- [EXTRACT]:
Vers l’âge de 14 ans, un garçon quitte véritablement l’abri pour tenter sa chance sur un plus gros gibier, tels les lièvres (Lepus europaeus et Lepus timidus), les faisans (Phasianus colchicus), les perdrix et les pigeons. Il chasse seul, loin de son village, avec la carabine de chasse de calibre de 14 millimètres mentionnée précédemment. Cette arme ne permet pas au jeune chasseur de poursuivre toutes sortes de gibier. Ainsi par exemple, le sanglier sauvage (Sus scrofa) ne peut être abattu car il n’y a aucune munition appropriée à ce fusil sur le marché français.

À l’âge de 15 ans, un an avant de se présenter à l’examen officiel de chasse, le garçon change une nouvelle fois d’arme pour adopter ce qui est considéré comme son premier « vrai » fusil de chasse. L’équipement du garçon passe littéralement de la catégorie « petite carabine » à « fusil de chasse ». La distinction avec les armes à feu précédentes est essentielle­ment d’ordre légal. Pour un anthropologue, il n’y a pas de différences tech­niques majeures entre les deux types de fusils. La plus remarquable serait le calibre.

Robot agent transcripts

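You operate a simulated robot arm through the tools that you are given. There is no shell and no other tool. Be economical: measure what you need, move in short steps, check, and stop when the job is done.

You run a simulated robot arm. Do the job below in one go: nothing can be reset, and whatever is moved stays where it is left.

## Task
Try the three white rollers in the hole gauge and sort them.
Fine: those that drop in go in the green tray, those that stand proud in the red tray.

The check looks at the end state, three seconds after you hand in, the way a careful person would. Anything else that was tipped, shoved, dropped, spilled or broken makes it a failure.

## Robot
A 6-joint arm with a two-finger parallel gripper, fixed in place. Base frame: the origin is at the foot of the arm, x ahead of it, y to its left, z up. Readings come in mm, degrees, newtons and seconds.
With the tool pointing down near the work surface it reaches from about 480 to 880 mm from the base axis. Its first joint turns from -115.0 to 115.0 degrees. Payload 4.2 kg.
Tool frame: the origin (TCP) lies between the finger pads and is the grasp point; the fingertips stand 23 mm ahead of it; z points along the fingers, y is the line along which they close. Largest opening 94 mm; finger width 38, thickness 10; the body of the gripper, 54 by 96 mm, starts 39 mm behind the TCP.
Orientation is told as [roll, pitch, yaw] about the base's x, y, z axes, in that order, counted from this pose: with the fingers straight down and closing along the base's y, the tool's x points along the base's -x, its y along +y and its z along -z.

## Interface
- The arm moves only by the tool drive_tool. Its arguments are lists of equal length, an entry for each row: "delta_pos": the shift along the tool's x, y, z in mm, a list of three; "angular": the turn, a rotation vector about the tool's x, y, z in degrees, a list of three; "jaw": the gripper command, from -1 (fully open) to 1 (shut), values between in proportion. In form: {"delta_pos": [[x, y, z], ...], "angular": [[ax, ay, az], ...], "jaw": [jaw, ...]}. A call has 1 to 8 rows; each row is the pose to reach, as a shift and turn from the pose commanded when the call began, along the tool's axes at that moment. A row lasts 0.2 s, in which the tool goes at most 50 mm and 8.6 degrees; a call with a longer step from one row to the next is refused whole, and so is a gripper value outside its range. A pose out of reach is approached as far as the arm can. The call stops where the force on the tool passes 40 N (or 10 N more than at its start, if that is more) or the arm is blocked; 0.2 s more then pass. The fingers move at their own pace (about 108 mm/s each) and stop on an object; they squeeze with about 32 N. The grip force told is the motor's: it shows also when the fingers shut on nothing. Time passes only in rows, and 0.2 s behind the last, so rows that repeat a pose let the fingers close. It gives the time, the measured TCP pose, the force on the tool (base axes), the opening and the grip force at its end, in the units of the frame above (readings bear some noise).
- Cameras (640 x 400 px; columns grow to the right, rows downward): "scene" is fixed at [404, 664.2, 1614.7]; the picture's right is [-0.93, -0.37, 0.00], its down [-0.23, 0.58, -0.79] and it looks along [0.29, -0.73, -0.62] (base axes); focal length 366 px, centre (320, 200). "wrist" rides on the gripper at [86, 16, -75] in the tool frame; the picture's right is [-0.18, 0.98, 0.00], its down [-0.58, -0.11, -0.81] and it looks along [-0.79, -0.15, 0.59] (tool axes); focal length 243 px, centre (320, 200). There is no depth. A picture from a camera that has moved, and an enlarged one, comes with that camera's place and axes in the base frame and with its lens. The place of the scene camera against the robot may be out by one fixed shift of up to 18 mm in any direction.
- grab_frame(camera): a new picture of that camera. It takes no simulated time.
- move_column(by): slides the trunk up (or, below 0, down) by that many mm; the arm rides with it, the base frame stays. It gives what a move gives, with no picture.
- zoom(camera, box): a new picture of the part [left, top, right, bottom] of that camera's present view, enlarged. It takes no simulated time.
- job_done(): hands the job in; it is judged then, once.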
--
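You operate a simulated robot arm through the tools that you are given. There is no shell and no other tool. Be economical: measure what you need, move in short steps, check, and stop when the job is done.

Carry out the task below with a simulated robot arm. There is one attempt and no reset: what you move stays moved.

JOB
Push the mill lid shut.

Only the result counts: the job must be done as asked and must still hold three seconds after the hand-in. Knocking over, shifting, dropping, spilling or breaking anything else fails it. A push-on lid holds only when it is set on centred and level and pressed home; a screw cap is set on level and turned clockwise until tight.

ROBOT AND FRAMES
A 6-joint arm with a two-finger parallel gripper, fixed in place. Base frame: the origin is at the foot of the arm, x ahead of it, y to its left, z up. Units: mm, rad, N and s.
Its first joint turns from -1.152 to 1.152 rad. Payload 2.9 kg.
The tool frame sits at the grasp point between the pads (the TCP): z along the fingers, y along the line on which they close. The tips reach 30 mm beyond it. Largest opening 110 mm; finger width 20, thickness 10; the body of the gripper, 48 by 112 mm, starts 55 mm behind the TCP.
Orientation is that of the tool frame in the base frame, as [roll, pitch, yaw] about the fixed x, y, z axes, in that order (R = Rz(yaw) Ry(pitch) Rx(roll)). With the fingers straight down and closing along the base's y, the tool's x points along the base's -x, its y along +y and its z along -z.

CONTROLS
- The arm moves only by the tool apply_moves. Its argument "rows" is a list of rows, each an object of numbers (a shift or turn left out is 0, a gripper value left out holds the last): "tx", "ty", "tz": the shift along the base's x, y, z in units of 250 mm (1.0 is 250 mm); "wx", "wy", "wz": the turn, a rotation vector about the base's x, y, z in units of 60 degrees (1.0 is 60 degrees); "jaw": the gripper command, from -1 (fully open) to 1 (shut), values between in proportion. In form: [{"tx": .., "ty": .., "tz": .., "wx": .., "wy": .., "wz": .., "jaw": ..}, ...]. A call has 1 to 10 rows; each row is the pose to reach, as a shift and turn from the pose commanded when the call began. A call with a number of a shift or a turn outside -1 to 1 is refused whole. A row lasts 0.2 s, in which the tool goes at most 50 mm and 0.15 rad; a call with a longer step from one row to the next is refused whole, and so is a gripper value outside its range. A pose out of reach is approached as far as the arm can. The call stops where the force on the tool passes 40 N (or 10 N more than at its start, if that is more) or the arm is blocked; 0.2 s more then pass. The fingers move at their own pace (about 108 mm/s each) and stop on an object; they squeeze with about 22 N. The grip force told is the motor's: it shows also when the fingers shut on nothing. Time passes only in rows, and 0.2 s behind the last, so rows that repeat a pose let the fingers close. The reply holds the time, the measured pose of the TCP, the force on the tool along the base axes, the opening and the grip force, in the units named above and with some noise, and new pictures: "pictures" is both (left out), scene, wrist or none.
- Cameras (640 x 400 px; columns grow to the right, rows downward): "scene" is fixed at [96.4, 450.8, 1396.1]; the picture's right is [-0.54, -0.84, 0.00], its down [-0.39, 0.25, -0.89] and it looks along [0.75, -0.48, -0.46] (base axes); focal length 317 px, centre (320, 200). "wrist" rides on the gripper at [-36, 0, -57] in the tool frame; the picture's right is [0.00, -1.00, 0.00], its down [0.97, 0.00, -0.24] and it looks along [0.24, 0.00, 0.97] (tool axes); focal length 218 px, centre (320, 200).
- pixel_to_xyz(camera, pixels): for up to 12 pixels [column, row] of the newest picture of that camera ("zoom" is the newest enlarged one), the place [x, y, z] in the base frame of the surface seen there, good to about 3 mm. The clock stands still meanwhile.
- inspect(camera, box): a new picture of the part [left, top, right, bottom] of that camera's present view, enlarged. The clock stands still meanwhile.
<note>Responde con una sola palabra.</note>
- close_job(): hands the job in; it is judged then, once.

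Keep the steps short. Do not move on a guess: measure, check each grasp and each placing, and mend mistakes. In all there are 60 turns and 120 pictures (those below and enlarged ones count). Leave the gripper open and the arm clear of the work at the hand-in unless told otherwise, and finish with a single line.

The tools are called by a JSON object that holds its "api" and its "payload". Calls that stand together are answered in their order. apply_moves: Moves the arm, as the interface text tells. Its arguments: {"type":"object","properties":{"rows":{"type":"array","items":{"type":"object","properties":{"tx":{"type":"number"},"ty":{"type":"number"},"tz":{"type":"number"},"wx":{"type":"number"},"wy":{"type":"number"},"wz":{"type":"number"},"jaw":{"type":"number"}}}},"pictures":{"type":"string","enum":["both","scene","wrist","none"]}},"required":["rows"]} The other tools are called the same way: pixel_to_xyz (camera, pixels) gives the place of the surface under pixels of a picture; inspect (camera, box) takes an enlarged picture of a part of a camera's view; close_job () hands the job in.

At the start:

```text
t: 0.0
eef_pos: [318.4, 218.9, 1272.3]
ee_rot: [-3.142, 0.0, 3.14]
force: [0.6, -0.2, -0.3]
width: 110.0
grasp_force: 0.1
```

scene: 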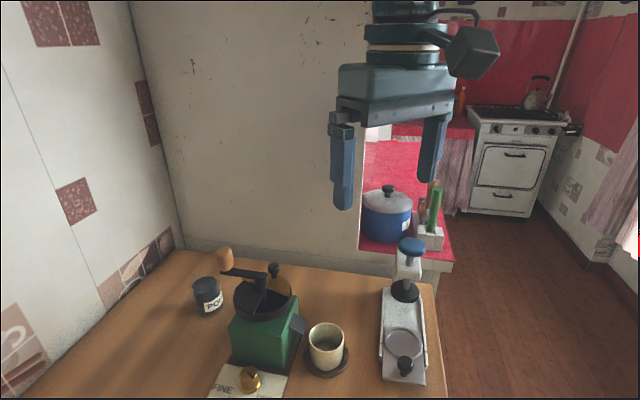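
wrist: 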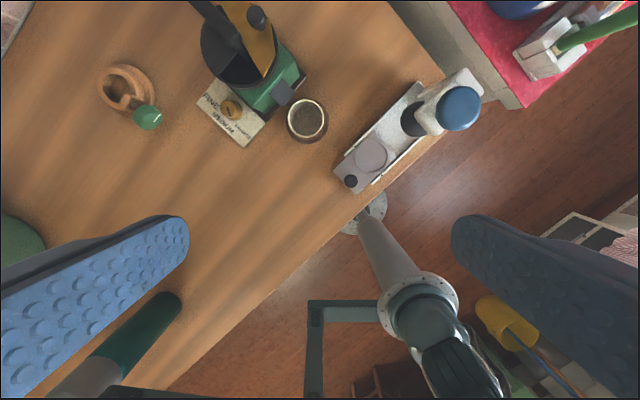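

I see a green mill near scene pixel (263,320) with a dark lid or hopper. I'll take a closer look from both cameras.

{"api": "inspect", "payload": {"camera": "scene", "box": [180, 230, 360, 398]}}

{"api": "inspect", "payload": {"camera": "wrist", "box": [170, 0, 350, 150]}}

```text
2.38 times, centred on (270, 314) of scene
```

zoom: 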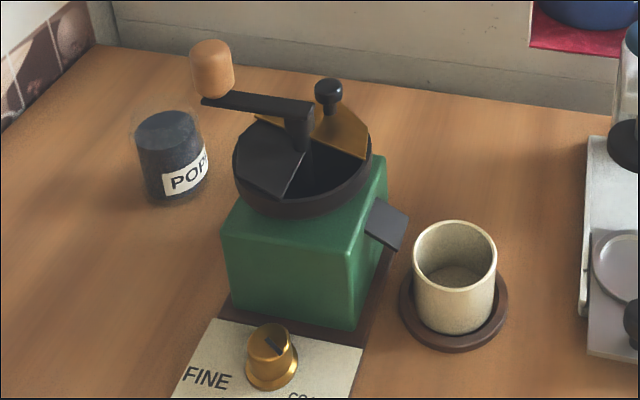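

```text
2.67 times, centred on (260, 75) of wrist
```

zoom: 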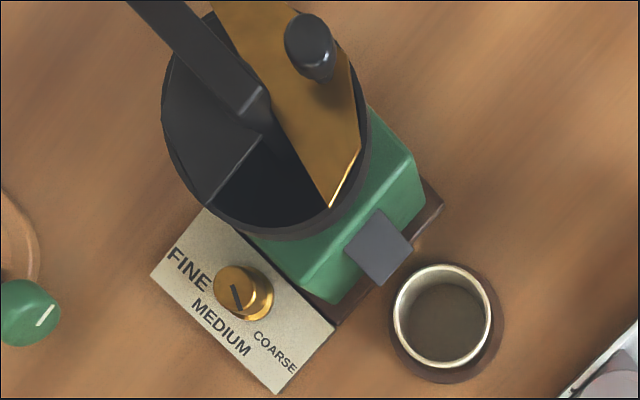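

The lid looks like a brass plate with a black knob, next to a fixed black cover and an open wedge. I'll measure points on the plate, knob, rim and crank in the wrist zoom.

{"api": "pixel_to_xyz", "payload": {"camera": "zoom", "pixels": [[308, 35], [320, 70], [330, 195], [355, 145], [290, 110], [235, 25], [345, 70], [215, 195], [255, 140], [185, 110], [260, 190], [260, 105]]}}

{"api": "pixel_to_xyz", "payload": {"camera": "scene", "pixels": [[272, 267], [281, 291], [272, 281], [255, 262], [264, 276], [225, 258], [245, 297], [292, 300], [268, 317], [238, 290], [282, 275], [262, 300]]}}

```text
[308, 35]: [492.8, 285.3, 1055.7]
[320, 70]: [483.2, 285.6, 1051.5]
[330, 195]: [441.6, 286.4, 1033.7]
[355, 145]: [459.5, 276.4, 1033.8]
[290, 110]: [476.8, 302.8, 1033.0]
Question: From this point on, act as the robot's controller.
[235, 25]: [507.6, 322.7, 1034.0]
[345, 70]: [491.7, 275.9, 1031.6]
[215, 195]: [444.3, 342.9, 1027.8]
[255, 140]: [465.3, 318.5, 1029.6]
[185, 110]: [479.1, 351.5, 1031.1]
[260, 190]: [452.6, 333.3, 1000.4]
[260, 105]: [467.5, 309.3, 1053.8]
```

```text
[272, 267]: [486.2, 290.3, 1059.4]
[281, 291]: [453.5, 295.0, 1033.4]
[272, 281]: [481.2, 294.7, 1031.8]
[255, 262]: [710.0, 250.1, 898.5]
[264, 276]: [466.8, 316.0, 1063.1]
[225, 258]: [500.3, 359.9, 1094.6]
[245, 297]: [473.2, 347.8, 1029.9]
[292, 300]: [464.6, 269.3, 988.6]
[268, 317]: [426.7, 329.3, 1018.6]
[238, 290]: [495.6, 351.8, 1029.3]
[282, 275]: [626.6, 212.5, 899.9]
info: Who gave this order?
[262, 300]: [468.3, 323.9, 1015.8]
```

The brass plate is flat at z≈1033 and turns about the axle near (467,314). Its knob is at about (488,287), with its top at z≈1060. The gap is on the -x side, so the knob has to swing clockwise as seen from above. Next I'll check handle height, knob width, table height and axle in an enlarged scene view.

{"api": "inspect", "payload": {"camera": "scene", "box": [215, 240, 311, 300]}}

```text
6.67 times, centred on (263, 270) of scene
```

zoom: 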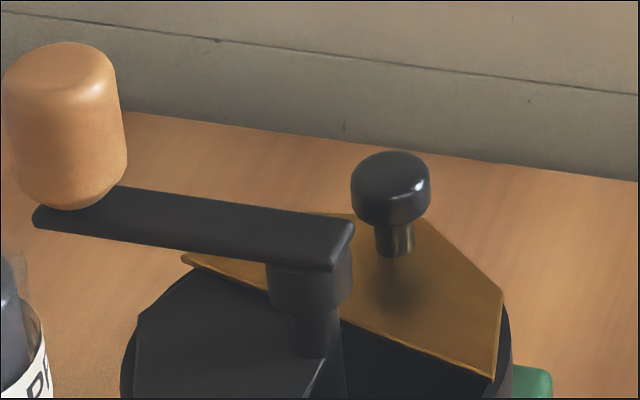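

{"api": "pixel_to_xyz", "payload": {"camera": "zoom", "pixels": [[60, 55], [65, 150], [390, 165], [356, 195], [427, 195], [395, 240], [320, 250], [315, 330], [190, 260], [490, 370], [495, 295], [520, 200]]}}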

- [EXERCISES]:
1. Give again the lines from the one with "Only the result" to the one with "Its first joint turns from -1.152", both lines included, exactly and with no other line.
2. Supply the part of the extract that comes after its last sentence.

- [EXPECTED ANSWERS]:
1.
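Only the result counts: the job must be done as asked and must still hold three seconds after the hand-in. Knocking over, shifting, dropping, spilling or breaking anything else fails it. A push-on lid holds only when it is set on centred and level and pressed home; a screw cap is set on level and turned clockwise until tight.

ROBOT AND FRAMES
A 6-joint arm with a two-finger parallel gripper, fixed in place. Base frame: the origin is at the foot of the arm, x ahead of it, y to its left, z up. Units: mm, rad, N and s.
Its first joint turns from -1.152 to 1.152 rad. Payload 2.9 kg.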

2.
Traditionnellement, les Français le définissent ainsi : « Le nombre de plombs sphériques (de même calibre que le canon) qui peut être produit à partir d’une livre de plomb pur - un ancien poids qui équivaut 0,4895 kg » (Noblet 1988 : 101). En pratique, on peut facilement identifier les divers calibres par le diamètre du canon ou par la dimension de la munition.

En français, cette arme s’appelle « un fusil » ; le terme est masculin et, comme dans le cas précédent, il est identifié par un nombre qui indique son calibre, mais sans unité de mesure. Les fusils les plus ordinaires sont « le 20 », « le 16 » et « le 12 ».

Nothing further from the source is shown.